▸ **Exercise requirements**: Produce word for word the lines of the data below running from the one that has "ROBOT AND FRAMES" to the one that has "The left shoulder", inclusive, and no others.

▸ **Data shown**:
§ §

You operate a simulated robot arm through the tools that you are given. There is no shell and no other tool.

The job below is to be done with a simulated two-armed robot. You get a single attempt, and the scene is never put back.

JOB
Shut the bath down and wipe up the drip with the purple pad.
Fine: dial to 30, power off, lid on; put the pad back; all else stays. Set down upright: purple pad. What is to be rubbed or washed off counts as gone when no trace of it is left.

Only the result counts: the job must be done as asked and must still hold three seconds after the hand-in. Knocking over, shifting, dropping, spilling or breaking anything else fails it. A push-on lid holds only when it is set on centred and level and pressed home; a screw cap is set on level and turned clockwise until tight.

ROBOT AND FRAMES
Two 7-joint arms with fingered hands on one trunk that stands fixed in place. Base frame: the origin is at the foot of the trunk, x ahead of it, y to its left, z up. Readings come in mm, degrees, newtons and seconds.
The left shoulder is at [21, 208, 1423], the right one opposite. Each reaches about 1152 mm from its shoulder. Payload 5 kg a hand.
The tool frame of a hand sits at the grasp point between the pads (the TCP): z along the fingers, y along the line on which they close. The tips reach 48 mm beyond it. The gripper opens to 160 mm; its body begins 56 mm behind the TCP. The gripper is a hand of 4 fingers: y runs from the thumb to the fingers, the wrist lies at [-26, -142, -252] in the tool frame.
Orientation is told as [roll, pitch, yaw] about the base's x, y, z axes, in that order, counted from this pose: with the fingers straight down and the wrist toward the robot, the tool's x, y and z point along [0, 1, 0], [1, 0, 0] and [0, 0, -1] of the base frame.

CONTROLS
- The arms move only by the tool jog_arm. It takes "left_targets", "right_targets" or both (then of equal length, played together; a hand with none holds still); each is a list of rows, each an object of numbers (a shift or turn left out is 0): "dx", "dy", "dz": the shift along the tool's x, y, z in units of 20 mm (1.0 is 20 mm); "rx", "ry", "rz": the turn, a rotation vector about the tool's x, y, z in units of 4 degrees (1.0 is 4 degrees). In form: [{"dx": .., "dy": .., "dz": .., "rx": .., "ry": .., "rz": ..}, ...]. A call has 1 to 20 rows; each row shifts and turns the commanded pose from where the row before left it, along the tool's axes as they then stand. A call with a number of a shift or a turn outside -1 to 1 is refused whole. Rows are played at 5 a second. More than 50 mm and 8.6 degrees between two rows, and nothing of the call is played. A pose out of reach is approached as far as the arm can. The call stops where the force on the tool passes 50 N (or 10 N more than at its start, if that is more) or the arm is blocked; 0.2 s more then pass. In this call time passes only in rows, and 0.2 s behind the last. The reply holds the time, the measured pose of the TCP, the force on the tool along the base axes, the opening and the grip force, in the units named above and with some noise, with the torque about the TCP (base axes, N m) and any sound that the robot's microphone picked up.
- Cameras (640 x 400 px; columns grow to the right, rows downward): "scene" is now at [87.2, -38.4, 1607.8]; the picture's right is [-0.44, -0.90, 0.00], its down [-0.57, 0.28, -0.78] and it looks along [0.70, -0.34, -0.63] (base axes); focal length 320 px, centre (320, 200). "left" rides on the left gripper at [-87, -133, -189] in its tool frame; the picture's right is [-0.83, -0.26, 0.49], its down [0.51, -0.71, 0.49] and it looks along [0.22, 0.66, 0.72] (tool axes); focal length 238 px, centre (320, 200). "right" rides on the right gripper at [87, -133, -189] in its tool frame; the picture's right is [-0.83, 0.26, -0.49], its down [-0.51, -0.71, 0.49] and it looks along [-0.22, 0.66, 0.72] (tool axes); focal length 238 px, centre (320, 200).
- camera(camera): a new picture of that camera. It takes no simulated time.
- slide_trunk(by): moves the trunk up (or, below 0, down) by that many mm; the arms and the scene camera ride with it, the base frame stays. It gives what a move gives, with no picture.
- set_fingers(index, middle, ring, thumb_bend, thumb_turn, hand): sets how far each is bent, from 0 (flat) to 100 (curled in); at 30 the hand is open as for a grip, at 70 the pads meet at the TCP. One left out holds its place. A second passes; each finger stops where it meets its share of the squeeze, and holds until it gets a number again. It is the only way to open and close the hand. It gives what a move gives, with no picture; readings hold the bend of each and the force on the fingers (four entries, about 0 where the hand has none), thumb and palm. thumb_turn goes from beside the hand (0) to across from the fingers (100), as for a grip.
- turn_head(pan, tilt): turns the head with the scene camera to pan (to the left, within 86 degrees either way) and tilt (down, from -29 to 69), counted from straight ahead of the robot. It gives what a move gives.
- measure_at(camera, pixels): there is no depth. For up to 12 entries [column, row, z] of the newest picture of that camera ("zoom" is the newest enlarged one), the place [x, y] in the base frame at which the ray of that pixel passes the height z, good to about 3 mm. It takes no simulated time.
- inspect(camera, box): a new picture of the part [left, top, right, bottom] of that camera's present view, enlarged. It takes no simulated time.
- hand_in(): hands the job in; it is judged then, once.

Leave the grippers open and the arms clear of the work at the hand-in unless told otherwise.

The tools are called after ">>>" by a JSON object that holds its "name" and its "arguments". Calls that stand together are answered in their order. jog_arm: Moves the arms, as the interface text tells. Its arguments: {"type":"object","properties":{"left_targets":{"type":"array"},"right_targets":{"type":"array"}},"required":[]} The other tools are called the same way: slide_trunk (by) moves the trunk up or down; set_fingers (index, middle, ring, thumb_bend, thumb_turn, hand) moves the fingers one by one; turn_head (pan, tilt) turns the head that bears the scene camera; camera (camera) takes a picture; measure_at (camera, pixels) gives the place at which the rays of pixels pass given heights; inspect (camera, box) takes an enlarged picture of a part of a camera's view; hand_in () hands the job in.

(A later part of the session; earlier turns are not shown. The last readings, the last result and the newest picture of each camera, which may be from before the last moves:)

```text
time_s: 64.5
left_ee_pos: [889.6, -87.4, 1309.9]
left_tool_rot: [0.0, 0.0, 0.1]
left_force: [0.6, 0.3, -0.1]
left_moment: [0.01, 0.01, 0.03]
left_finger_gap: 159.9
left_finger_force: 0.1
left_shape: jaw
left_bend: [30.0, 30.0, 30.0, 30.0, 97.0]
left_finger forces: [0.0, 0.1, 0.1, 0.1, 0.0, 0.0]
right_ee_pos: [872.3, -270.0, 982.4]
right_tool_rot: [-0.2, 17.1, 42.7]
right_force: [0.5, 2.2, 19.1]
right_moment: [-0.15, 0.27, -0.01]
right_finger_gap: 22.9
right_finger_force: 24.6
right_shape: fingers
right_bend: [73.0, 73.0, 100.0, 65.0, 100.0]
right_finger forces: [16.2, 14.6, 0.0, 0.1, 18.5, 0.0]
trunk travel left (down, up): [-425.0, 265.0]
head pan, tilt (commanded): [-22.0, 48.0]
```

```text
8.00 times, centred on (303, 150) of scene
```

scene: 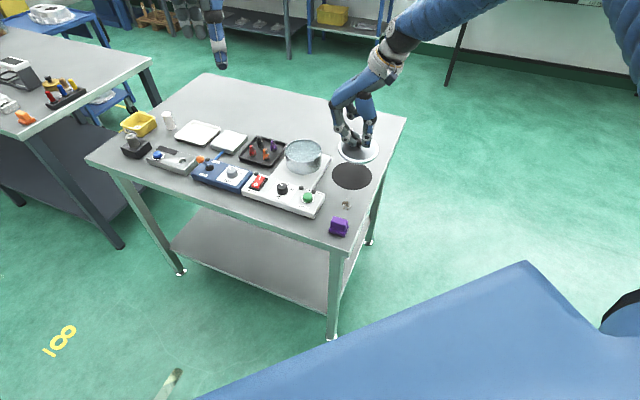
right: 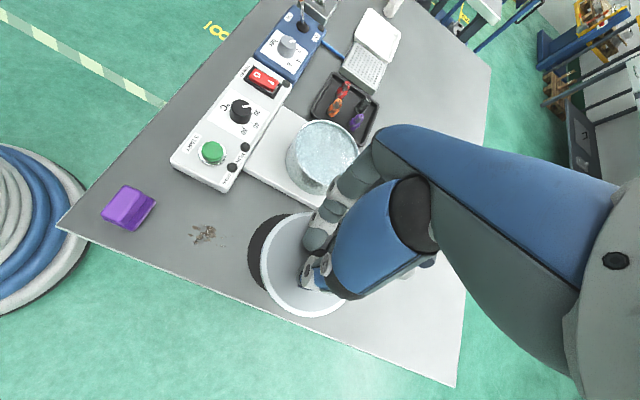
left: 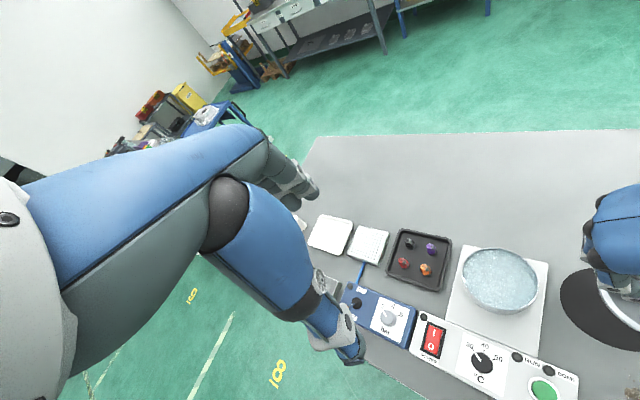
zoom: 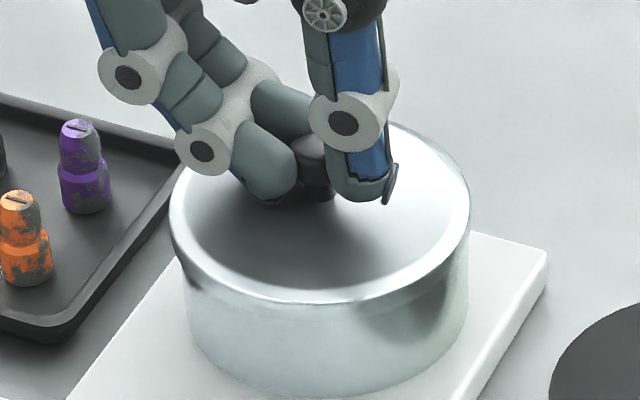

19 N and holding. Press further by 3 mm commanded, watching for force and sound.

§ §

▸ **The response**:
ROBOT AND FRAMES
Two 7-joint arms with fingered hands on one trunk that stands fixed in place. Base frame: the origin is at the foot of the trunk, x ahead of it, y to its left, z up. Readings come in mm, degrees, newtons and seconds.
The left shoulder is at [21, 208, 1423], the right one opposite. Each reaches about 1152 mm from its shoulder. Payload 5 kg a hand.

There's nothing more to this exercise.